Wide-open hours on Sunday afternoon, I pick up Katherine Anne Porter's short stories and read "Maria Concepcion." This story features a young couple in Mexico, expecting their first child, a North American archaeologist, the "other woman," and a midwife. Over the course of the story, the husband runs away to fight the revolution with the other woman, the archeologist consistently condones the husbands infidelity and eventual desertion of the army, and on the return of the couple, the wife stabs to death the other woman, who has just given birth to the husband's child. The wife, having lost her own infant, takes this baby to raise; all involved conspire to thwart the police from arresting the wife, including the midwife who just delivered that infant. As Porter's supporters have often noted, there's a world of complexity in a short story, an economical and potent piece of fiction.

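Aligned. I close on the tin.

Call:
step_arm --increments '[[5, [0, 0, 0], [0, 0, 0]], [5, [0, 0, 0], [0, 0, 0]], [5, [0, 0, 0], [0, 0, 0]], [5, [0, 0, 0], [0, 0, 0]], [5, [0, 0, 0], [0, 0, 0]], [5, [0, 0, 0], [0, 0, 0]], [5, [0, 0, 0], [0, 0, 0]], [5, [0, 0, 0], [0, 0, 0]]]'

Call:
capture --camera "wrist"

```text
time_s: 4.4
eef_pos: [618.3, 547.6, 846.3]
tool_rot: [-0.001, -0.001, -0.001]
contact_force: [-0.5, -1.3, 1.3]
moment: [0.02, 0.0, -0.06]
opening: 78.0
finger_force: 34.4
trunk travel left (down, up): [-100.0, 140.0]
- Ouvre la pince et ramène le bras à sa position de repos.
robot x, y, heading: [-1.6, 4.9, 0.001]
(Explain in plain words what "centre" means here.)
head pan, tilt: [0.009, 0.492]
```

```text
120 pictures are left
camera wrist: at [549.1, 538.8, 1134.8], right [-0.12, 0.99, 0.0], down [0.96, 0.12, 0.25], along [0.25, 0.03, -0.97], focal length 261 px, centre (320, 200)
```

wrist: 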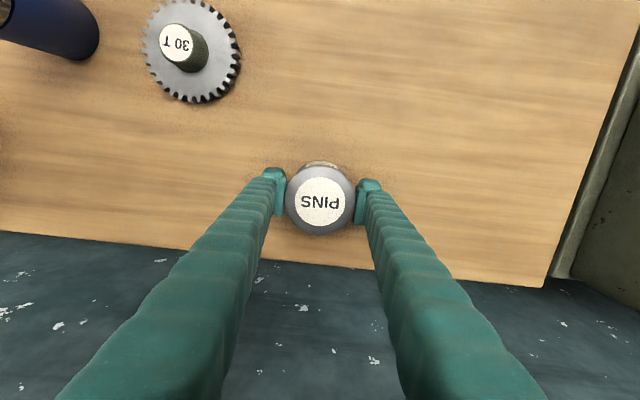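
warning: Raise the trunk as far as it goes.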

Here's my concern: what am I, the reader, meant to feel about these people? Not one of them earned my sympathy or respect. There was no remorse on anyone's part. I extrapolate the future for the couple and the child into one which will see the husband unfaithful again. Will the wife kill all her rivals? I know that a slice of life has to contain people who do bad things; much of our literature is an oblique morality tale about the dangers of human relationships. This tale is unrelenting. And written by a woman who knew Mexico as her "beloved second home." What was there to love, if we accept her story as emotionally valid? As a writer, Porter has lodged this one in my memory, a good thing. As a reader, I'm stymied, pondering, questioning, also a good thing. But I wish someone would tell me about Porter's view of justice, morality, compassion--all missing in her characters.
1 comment:
Ah, Kate! You never disappoint me. The absence of “justice,” “morality” and “compassion” in Porter’s fiction is the result of her horror of the bourgeoisie’s attraction to melodrama. The attraction of the bourgeoisie to melodrama—which is the literary vehicle for “justice,” “morality” and “compassion—is what caused Mencken to opine: “Morality is the theory that every human act must be either right or wrong, and that 99% of them are wrong.” You might want to ask Tom Joad his opinion about the presence, or lack thereof, of “justice,” “morality” and “compassion” on the American literary landscape.